→ What the task asks
Go on with the selected excerpt that begins "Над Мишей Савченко" from its last line.

→ Data

◇ ◇ ◇ ◇

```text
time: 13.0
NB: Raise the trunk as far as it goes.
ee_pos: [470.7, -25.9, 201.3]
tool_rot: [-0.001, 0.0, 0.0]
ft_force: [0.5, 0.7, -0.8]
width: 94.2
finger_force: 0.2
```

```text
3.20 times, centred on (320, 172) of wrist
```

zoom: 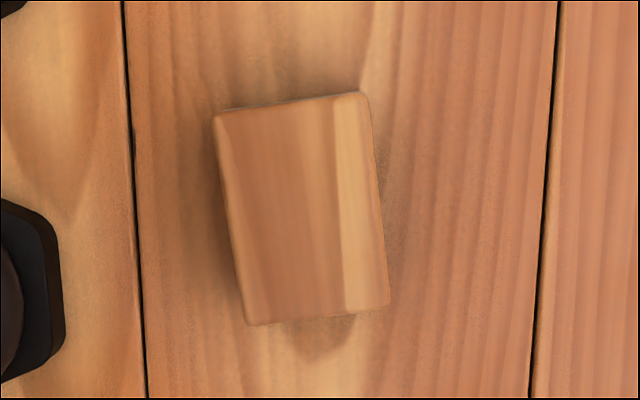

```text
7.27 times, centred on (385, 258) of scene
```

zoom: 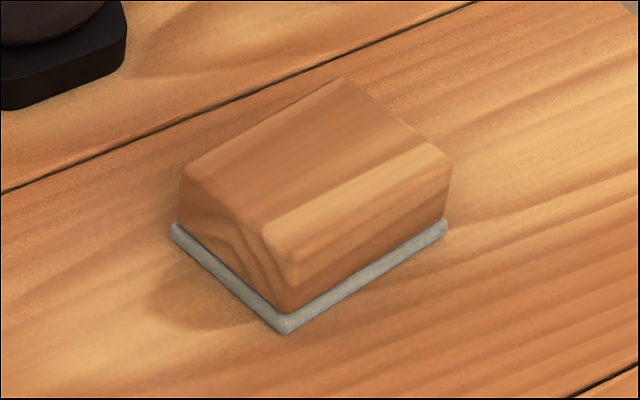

◇ ◇ ◇ ◇

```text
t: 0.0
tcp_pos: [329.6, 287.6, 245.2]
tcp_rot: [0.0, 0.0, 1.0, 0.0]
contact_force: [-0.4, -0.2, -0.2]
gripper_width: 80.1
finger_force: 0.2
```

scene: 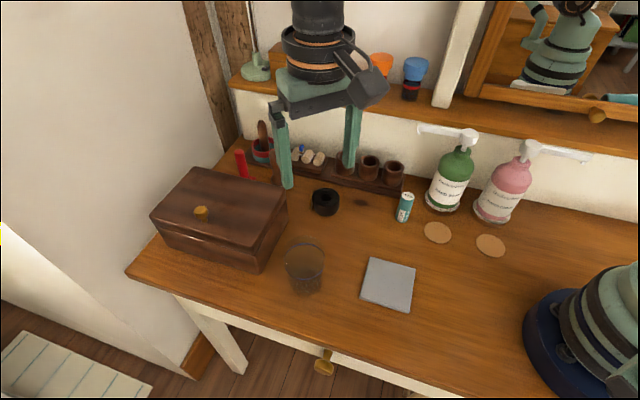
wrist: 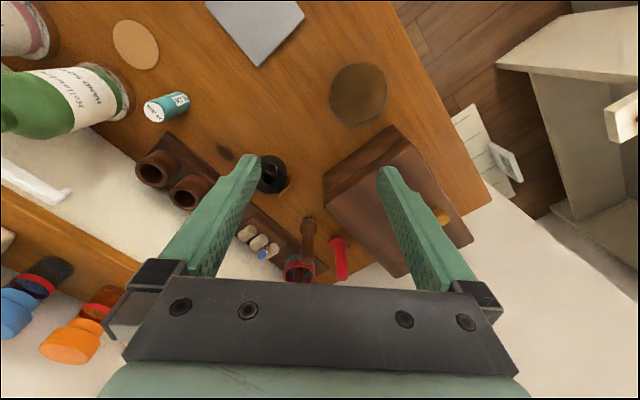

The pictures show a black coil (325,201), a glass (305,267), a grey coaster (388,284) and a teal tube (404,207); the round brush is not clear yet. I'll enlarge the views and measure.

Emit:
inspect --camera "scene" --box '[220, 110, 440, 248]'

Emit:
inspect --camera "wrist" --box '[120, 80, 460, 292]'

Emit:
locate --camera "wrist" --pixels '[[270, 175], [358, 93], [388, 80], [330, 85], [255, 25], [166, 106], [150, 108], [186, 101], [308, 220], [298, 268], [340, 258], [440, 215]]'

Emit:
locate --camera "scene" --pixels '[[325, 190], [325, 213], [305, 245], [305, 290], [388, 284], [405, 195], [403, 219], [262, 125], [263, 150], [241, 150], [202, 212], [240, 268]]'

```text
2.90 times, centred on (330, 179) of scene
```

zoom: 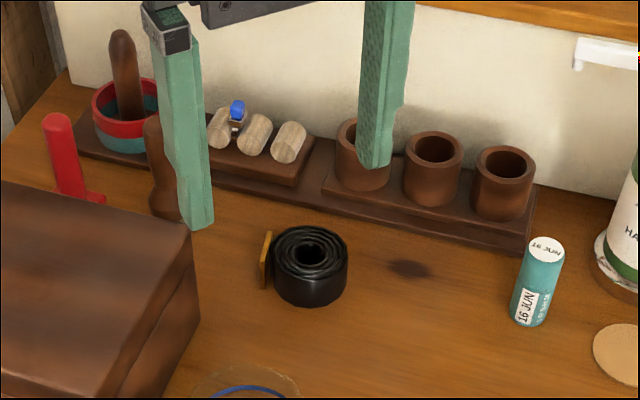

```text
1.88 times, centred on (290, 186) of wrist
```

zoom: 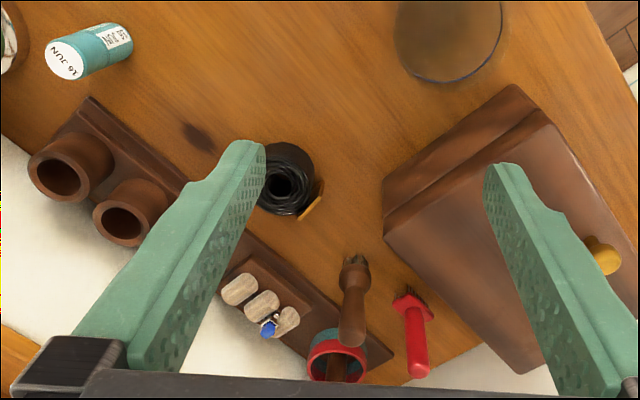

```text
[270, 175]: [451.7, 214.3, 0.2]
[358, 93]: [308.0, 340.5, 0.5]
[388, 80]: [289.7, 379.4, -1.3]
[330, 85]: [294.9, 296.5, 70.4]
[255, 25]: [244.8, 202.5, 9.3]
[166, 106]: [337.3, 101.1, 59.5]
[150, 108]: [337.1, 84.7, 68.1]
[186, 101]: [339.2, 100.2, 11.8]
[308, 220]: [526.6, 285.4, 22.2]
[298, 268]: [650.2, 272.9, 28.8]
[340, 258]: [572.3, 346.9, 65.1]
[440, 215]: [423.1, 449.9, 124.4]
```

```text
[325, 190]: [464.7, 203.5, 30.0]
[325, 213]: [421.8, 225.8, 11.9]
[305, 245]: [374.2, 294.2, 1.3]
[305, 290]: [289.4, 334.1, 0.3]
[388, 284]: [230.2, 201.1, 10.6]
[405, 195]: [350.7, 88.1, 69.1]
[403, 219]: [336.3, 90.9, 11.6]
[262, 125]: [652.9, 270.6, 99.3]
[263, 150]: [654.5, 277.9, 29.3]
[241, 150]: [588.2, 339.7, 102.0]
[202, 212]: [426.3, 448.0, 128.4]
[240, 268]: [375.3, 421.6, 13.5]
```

◇ ◇ ◇ ◇

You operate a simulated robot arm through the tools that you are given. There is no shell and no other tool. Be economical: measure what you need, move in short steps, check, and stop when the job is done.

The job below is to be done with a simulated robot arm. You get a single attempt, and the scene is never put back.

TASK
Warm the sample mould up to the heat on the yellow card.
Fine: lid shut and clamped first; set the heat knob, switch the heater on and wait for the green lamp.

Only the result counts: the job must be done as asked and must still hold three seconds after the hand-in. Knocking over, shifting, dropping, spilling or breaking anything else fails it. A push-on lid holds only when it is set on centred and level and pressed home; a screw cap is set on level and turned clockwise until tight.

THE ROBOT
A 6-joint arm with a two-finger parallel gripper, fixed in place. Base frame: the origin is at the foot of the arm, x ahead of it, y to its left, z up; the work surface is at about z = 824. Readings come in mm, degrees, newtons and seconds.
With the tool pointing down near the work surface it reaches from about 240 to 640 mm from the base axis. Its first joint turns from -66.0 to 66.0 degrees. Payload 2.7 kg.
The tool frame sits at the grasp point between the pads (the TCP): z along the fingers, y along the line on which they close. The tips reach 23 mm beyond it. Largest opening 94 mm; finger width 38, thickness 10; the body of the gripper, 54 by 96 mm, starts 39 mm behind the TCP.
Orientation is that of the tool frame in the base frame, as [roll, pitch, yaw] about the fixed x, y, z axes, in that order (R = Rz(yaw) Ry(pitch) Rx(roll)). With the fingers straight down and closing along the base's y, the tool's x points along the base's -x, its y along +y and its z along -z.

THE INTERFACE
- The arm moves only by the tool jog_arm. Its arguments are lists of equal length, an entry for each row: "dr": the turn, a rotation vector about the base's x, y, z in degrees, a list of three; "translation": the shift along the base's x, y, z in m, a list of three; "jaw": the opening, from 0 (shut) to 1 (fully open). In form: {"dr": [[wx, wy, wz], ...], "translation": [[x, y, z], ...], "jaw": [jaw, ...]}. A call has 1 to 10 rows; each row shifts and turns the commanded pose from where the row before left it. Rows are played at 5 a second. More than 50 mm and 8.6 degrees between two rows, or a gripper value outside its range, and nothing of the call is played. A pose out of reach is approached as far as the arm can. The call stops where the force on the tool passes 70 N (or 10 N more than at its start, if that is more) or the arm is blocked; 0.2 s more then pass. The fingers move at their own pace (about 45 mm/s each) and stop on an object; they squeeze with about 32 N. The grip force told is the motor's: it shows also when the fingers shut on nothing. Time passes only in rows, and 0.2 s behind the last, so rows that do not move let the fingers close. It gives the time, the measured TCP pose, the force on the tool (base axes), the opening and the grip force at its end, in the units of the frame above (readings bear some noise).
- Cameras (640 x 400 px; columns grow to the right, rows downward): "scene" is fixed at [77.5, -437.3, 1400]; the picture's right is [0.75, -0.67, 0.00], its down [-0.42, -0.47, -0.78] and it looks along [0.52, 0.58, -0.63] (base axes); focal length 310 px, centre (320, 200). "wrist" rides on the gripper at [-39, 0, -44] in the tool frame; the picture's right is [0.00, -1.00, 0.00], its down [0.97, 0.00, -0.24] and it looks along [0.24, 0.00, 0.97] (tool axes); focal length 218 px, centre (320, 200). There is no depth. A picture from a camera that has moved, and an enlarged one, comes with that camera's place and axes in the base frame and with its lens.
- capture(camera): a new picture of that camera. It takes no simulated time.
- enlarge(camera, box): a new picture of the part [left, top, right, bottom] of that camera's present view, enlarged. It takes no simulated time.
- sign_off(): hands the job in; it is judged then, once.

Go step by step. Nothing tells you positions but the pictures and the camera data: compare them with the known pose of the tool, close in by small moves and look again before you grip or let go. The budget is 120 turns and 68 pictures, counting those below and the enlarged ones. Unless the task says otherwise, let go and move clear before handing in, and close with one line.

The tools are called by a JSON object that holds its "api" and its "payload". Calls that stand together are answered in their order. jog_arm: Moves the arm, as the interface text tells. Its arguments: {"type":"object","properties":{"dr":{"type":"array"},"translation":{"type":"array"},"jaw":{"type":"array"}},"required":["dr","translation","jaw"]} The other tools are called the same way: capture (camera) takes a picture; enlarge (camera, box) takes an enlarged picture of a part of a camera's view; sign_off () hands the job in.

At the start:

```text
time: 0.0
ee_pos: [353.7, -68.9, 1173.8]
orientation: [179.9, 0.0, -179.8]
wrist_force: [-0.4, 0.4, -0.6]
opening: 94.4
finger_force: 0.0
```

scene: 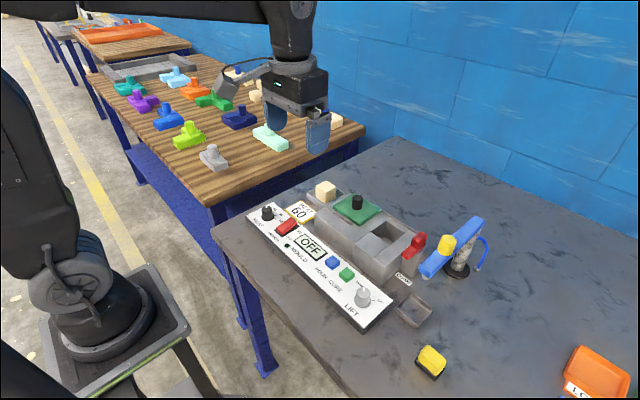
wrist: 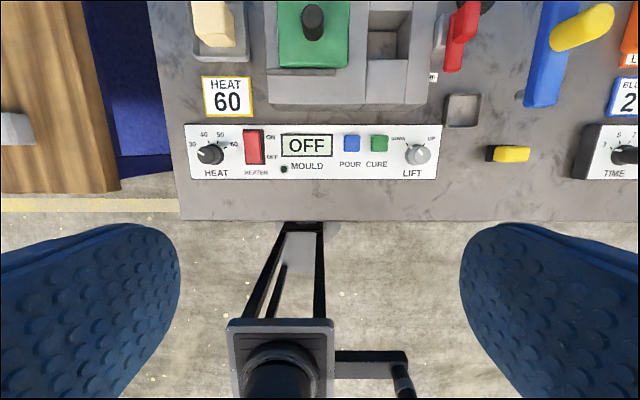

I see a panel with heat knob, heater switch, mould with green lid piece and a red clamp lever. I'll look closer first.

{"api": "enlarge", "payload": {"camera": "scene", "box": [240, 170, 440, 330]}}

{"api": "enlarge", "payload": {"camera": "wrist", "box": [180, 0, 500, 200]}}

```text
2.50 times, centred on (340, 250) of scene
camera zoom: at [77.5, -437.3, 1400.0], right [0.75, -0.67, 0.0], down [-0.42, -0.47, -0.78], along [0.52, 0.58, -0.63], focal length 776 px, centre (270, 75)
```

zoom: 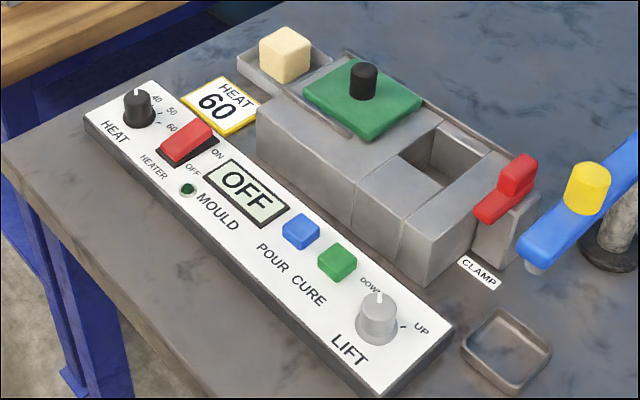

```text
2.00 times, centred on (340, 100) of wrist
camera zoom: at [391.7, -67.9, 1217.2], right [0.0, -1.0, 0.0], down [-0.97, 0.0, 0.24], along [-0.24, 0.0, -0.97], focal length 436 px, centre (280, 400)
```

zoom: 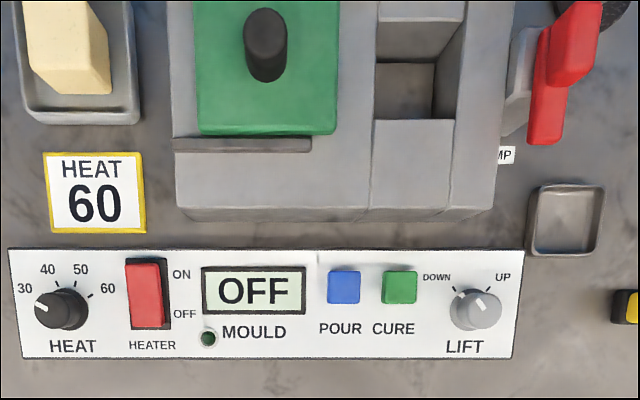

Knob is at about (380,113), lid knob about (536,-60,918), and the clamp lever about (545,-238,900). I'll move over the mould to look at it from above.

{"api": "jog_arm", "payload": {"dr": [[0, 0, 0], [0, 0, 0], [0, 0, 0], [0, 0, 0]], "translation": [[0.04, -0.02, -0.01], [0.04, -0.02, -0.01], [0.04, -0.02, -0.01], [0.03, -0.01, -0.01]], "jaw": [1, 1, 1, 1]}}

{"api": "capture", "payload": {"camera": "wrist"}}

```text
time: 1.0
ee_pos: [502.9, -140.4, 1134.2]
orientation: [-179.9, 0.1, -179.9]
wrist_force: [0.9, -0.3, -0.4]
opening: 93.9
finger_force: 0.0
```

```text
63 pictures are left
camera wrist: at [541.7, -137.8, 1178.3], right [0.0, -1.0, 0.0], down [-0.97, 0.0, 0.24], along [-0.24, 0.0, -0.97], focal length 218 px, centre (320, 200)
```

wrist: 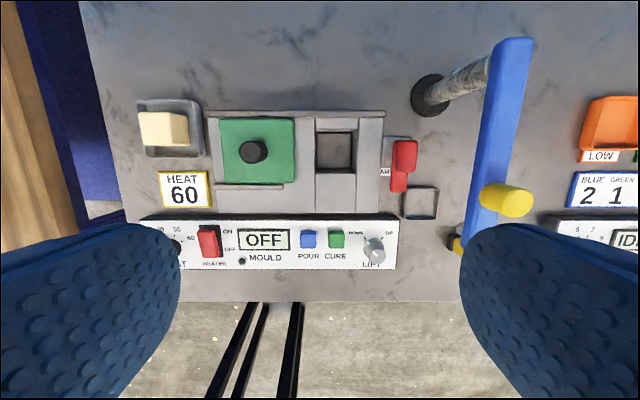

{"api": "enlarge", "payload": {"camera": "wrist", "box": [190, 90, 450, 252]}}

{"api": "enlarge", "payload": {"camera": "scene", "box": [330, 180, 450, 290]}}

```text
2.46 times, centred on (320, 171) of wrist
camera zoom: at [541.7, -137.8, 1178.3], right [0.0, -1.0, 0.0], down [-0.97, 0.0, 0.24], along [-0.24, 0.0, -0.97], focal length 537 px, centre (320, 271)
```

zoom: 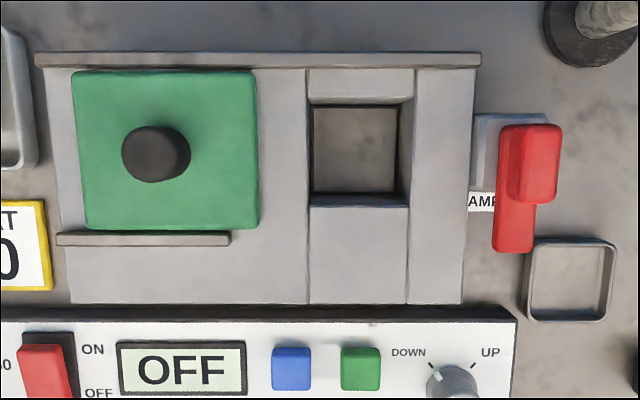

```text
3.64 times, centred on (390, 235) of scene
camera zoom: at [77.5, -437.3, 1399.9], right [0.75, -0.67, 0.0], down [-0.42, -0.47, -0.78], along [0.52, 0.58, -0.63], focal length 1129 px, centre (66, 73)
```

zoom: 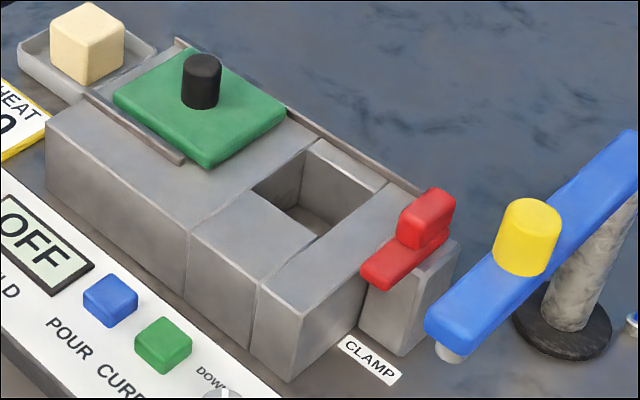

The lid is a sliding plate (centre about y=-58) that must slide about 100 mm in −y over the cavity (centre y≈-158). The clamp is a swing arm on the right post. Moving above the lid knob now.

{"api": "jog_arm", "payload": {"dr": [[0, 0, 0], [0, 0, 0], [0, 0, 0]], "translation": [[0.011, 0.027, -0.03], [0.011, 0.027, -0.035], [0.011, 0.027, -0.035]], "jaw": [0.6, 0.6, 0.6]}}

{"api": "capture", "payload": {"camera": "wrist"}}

◇ ◇ ◇ ◇

→ Selected excerpt
Над Мишей Савченко все посмеивались, он писал стихи о любви и посвящал их различным особам - то Светлане, то Леночке. Я записал рассмешившие меня строки:
На фронте нет ни розы, ни Пегаса,
Но фриц наставил много всюду мин.
А я до наступательного часа
С тобой, любовь! С тобой влечу в Берлин!
Он обижался, что ни одно из его произведений не было напечатано В дивизионной газете: «Там признают одни шаблоны. Напиши я про гвардейскую честь, сейчас же тиснут…» И вот этот Миша, когда немцы атаковали, подбил танк. Генерал Чанчибадзе вручил ему Красную Звезду, обнял. Миша подымал и без того высоко расположенные тоненькие брови: «А что я, дам танку дорогу?…» Он посвятил стихи об ордене связистке Груше, но их не напечатали.

◇ ◇ ◇ ◇

→ Result of this exercise
Еще я вспомнил маленького еврея-парикмахера, кажется, его звали Фегелем, имя в записной книжке стерлось. В отличие от других парикмахеров, он стриг и брил молча. Никто не понимал, как он пошел за «языком» и дотащил на себе рослого немца; да и он не умел объяснить: «Скучно стало. Ну, и вспомнил разное…» Я не стал допытываться, что он вспомнил; наверно, у него остались в оккупации близкие - он был минчанином. Я только спросил: «Страшно вам было?» Он пожал плечами: «Я когда полз, ничего не чувствовал. Л может быть, чувствовал, но забыл. Вот теперь вспомню - и страшно…»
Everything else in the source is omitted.